### Dataset section

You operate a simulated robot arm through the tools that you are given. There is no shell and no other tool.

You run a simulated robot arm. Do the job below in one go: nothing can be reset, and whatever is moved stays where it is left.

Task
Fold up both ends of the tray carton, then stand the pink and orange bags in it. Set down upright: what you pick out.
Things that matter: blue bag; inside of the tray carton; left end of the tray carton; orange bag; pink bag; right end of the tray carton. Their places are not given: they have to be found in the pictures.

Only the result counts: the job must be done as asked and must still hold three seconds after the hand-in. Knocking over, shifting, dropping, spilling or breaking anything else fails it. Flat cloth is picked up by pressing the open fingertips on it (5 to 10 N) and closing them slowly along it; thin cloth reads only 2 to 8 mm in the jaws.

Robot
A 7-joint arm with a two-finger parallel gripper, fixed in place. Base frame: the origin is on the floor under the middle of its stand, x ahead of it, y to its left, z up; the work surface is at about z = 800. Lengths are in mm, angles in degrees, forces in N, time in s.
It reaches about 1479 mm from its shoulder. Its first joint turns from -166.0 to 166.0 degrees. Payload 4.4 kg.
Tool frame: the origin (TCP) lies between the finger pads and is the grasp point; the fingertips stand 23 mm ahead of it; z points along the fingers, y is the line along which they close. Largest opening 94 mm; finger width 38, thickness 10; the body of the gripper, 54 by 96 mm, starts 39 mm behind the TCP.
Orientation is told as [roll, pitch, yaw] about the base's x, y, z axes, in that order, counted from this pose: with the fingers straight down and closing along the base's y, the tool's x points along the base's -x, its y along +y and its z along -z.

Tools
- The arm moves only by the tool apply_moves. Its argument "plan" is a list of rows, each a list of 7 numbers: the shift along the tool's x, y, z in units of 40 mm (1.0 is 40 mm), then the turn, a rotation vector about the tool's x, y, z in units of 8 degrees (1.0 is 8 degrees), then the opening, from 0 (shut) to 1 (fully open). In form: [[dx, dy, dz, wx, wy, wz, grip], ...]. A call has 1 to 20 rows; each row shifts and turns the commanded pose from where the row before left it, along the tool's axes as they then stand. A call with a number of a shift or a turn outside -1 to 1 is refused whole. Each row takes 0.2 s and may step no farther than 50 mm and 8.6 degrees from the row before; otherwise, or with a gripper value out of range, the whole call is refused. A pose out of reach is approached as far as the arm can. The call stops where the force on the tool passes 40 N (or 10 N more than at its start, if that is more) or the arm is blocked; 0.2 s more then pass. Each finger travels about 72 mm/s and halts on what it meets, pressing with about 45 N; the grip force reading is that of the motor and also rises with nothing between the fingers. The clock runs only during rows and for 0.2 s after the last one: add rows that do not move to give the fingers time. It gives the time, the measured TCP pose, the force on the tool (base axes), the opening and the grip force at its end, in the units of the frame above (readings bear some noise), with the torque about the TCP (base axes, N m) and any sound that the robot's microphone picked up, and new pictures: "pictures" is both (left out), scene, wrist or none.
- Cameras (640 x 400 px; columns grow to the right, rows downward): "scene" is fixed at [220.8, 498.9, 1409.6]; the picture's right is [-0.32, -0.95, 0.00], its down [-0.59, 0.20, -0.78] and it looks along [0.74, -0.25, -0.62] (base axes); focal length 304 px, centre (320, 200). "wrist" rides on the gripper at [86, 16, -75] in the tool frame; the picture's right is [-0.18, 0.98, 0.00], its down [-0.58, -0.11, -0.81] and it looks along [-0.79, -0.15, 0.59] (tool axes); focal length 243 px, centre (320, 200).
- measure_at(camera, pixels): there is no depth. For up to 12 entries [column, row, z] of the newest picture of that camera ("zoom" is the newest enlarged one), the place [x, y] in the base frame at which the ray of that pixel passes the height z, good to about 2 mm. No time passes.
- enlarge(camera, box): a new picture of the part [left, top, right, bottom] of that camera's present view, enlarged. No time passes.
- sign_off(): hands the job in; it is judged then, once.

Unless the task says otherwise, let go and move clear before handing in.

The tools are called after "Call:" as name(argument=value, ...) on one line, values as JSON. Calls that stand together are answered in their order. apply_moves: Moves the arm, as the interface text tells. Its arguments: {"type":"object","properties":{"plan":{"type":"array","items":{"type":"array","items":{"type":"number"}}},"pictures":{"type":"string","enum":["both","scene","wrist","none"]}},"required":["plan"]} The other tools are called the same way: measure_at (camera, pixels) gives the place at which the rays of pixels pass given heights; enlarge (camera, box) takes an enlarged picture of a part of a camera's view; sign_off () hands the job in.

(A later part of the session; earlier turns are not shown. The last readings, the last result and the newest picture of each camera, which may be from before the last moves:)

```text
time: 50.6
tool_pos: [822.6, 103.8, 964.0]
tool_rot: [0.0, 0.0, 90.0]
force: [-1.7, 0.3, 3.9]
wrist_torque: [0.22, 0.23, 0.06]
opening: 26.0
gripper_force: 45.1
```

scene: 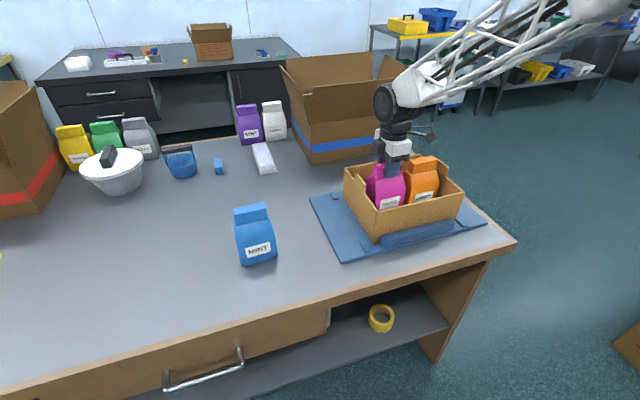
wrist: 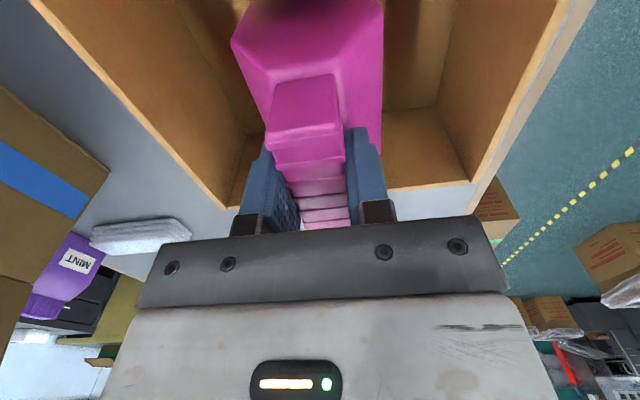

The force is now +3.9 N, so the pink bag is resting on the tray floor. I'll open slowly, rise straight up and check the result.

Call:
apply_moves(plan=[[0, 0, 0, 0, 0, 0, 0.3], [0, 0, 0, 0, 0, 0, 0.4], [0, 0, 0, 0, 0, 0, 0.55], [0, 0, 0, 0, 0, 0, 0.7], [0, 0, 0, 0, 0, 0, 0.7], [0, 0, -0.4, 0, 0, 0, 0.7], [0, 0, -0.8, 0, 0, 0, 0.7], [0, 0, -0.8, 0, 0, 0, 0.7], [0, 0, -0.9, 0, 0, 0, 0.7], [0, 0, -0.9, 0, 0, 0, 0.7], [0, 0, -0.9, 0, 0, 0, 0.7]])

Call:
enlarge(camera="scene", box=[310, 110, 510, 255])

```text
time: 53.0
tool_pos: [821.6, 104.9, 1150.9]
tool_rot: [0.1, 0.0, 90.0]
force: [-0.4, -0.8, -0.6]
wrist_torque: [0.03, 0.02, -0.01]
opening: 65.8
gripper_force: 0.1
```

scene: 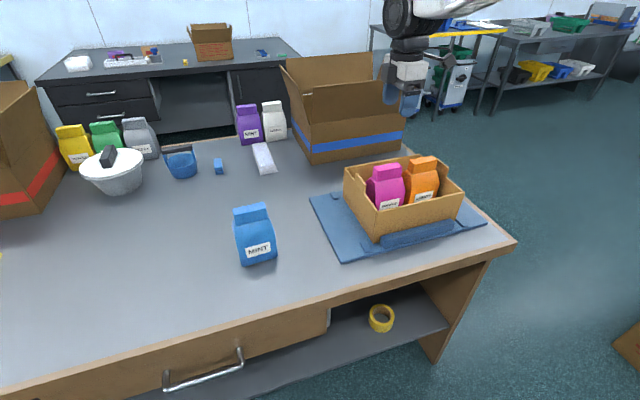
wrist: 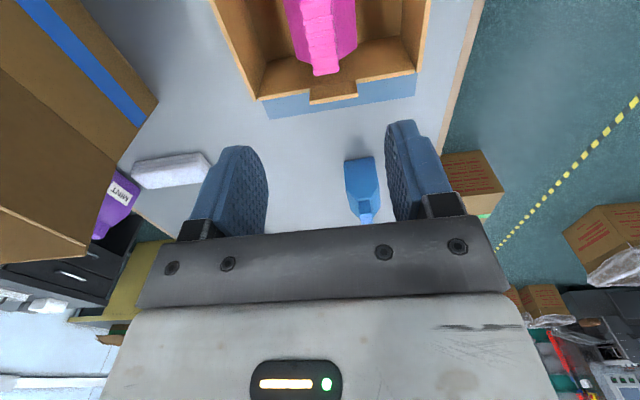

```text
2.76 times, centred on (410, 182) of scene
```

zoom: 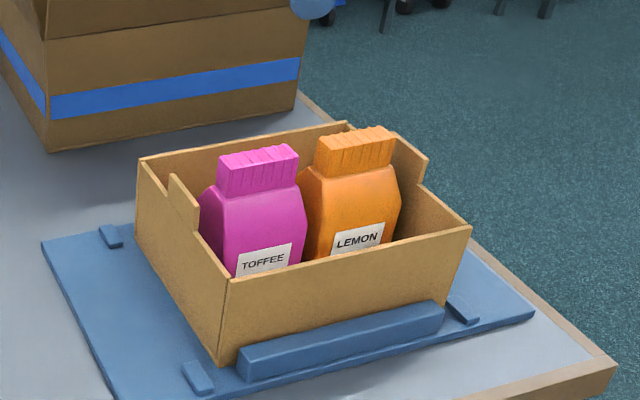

### Extract
As for the feedback in the theoretical master’s course, it didn’t work out as well because of the deadline problem I mentioned in my previous post. I asked students to respond to weekly discussion questions (10 questions worth 5% of their mark), to leave feedback for their peers on the critical summaries they were required to post on the course website (3-4 comments worth 5%), and to respond to any feedback they received (5%). Unfortunately, because I hadn’t set deadlines for submitting the critical summaries (students were required to prepare 3 of them over the course of the term), most students didn’t post their summaries until the last week of class. This meant, of course, that students didn’t post feedback for their peers (since virtually no summaries were posted) and that it was therefore not usually possible for them to respond to the feedback. To really have peer-to-peer feedback work, I think it requires set deadlines, and significant percentage of the final mark earmarked for the participation. Otherwise, there isn’t much incentive to participate, particularly given the extra self-motivation an online course requires compared to a course that takes places in a classroom.

2. General suggestions for future online courses
While I didn’t get the detailed feedback from my master’s students that I got from my undergraduate, I think many of the suggestions the undergraduates made could apply to various online courses: several students asked whether future students could be automatically notified by email about new posts and other important content. The fact that several of them raised this same point and no one mentioned that they had subscribed to the website’s RSS feed made me realize I will have to more clearly point out this feature in the future. I’ll also have to look for a discussion forum plugin that provides more notification options than Mingle Forum, the plugin I’m currently using.

Another suggestion that came up was for more collaborative homework assignments, such as when I asked students to contribute to a Google Docs spreadsheet glossary one week. These take a while to plan, so I didn’t include many, but it’s definitely an area that could be improved, and it would help take advantage of the online format of the class, allowing students to collaborate on their own schedule.

### Task requirements
[a] Between the line containing "- sign_off(): hands" and the line containing "Unless the task" lies the part to return. Return it exactly, counting both of those lines. Number the lines from 1 and leave blank lines out.
[b] Take up the extract again after its last words.

### Outputs for the tasks
[a]
1. - sign_off(): hands the job in; it is judged then, once.
2. Unless the task says otherwise, let go and move clear before handing in.

[b]
Another student suggested having students comment on their own homework periodically so they could explain how they were trying to apply the theories and strategies we discussed in class. That would provide a good way to extend the discussion questions for each topic.

Overall, I think the online undergraduate course went well. Most of the student comments about the online experience were positive. Only a few students said they still would have preferred to have had learned in a classroom. The others were happy about the flexibility the online option offered them to fit another class into schedules that already included full- or part-time jobs, family and other courses. The master’s course was less successful, and I think if it is offered online again, I will adapt some of the suggestions and successes (particularly those that apply to deadlines and peer-to-peer feedback) from the undergraduate course for use in this one. Has anyone had similar experiences in the virtual classroom?

A Tale of Two Online Courses, Part I

Now that the fall term is over and I’ve (finally!) finished marking the tests, assignments and essays that were submitted during the last week of classes, I’m ready to sit down and write a few blog posts about my experiences in the (virtual) classroom over the past 13 weeks. Among the courses I taught this term were two that were offered online: one, a practical specialized translation course for undergraduate students, and the other, a theoretical Translation Studies course for graduate students. Although they were designed and delivered in a similar way, I thought the undergraduate course was much more successful. In this series of posts, I’ll be discussing why the two courses had such different results.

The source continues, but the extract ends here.